Thomas still owns the worst defensive rating on the Celtics, among regulars, at 100.8, but that's a rating that would rank a team near the top 10 in the NBA (the Raptors have a defensive rating of 100.8 and currently sit 11th). Boston's defensive rating sits at 94.7 when Thomas is not on the floor, the lowest among all players on the team, which is a reflection of both a bench that has been excellent and the defensive uptick that occurs when Boston has players like Marcus Smart and Turner as part of those switch-happy second units.
To Stevens, the bottom line is progress. Thomas arrived with a reputation as an undersized defensive liability and has bought into Stevens' requirement that his players make defense a priority. In 64 games between Phoenix and Boston last season, Thomas owned a defensive rating of 104.5. His three seasons in Sacramento featured defensive ratings of 104.8, 107.4, and 107.6.

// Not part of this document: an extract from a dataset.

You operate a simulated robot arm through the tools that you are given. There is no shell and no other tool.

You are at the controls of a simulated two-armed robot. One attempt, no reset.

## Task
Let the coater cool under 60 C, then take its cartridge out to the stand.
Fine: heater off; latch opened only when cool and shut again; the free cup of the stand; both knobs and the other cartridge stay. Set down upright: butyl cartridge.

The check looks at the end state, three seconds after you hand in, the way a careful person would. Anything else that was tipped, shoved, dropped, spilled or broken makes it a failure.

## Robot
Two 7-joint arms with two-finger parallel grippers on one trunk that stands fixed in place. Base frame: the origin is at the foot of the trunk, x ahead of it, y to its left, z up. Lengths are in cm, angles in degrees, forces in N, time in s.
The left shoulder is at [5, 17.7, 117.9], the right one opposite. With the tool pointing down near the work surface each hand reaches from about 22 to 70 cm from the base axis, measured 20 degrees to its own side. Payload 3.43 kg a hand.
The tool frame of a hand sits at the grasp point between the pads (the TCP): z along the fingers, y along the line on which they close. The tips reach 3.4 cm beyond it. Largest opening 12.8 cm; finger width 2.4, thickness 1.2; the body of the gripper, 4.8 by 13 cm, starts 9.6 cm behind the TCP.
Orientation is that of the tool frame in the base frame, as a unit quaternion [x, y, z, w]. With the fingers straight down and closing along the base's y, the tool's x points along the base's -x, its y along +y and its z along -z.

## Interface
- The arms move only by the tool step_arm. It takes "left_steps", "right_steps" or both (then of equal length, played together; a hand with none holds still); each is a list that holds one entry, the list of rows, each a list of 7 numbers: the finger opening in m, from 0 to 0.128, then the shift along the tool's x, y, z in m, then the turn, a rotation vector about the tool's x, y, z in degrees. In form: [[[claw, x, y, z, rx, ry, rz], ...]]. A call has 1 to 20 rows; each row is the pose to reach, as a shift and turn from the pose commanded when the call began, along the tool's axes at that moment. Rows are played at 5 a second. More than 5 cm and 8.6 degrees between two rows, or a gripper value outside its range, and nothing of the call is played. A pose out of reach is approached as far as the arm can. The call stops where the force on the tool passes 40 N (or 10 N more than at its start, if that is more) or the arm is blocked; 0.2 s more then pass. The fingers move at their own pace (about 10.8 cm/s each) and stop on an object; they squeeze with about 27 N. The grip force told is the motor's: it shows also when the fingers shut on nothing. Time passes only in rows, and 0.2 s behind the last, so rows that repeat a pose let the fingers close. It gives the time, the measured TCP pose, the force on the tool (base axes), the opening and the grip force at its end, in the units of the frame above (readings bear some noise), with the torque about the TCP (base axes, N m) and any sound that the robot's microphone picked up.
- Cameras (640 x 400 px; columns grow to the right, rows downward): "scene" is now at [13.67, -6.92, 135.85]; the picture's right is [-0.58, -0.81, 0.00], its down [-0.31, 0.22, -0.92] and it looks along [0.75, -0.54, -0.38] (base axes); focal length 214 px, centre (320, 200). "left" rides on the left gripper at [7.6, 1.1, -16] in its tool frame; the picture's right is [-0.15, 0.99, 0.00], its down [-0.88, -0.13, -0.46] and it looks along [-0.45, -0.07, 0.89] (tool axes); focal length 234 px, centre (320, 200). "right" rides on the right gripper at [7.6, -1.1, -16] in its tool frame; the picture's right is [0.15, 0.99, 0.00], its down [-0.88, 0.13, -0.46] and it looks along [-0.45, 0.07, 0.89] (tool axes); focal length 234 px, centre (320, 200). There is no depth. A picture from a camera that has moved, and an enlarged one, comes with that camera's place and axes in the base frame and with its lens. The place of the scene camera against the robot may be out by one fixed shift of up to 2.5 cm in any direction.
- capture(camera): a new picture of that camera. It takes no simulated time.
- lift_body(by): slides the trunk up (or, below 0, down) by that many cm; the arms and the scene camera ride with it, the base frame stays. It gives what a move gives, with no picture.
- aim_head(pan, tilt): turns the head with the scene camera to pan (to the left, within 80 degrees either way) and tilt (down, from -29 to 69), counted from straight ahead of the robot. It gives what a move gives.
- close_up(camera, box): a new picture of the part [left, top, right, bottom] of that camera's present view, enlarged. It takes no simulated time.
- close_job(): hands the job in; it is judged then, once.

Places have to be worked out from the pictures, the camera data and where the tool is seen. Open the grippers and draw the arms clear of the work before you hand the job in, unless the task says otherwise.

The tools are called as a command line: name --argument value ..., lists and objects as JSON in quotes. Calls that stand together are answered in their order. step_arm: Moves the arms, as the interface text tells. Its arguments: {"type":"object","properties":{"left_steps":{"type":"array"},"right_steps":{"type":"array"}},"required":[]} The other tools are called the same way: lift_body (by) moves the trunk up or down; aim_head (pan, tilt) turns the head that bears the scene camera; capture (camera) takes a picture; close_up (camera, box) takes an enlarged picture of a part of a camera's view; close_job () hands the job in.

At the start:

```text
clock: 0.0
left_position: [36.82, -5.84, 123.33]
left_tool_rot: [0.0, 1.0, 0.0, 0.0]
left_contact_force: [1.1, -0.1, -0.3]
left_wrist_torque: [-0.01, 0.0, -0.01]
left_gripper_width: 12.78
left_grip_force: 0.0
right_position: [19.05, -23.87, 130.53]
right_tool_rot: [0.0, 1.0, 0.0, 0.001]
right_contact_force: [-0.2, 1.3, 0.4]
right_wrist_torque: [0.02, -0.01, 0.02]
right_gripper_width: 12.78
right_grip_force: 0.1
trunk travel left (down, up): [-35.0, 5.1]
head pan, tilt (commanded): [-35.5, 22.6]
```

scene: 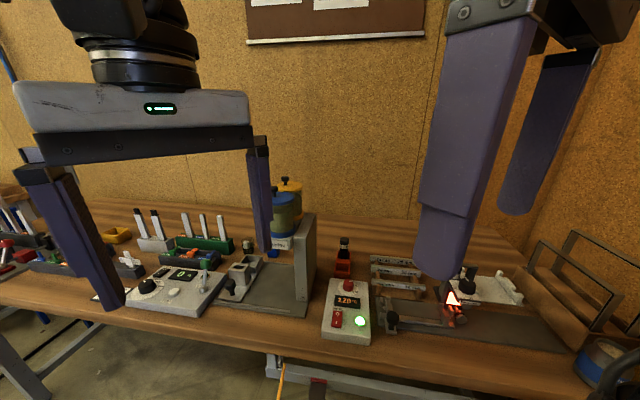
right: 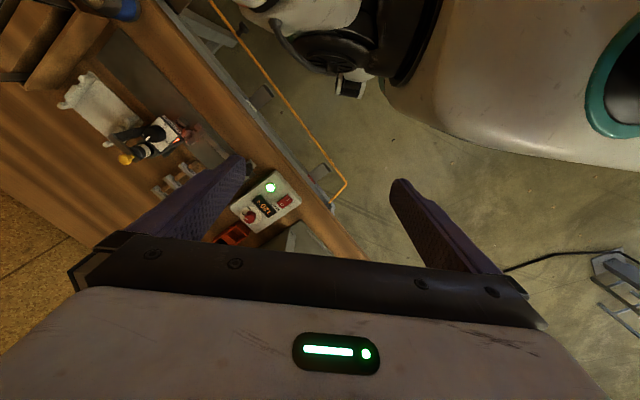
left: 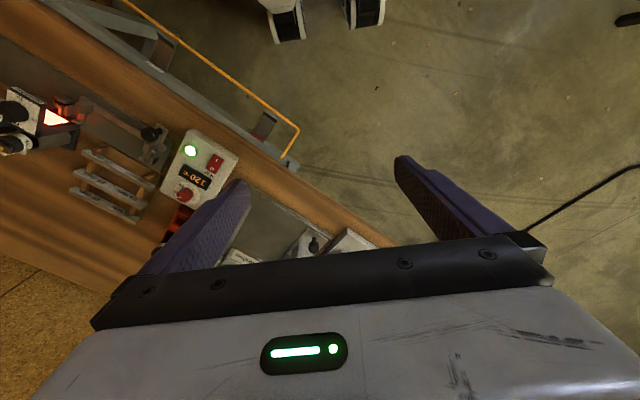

Ultimately, it's Thomas' offensive exploits that will determine whether he receives his first All-Star bid. It's fair to wonder just how cringe-worthy Boston's offensive efficiency would be without him (the Celtics rank 19th in the league with an offensive rating of 101.7). Not only is Thomas' scoring and playmaking important, but he's one of the few on the team that can create for himself off the dribble and get to the free throw line with any regularity.
The NBA will announce All-Star starters on Thursday. Thomas, after lingering ninth in the fan vote through three returns, will be at the mercy of the Eastern Conference coaches to vote him on as a reserve (that announcement will come on Jan. 28). Thomas should hope that Lowry made a late surge to overtake Kyrie Irving as a fan-voted starter, because that might strengthen his chances of sneaking in as one of the East's wild-card picks. Irving has played just 13 games this season and wouldn't be selected by the coaches.
As Stevens told reporters Monday: "There’s a lot of good players in the league, I understand that. I don’t know that they’re all as impactful on their teams as Isaiah is on ours."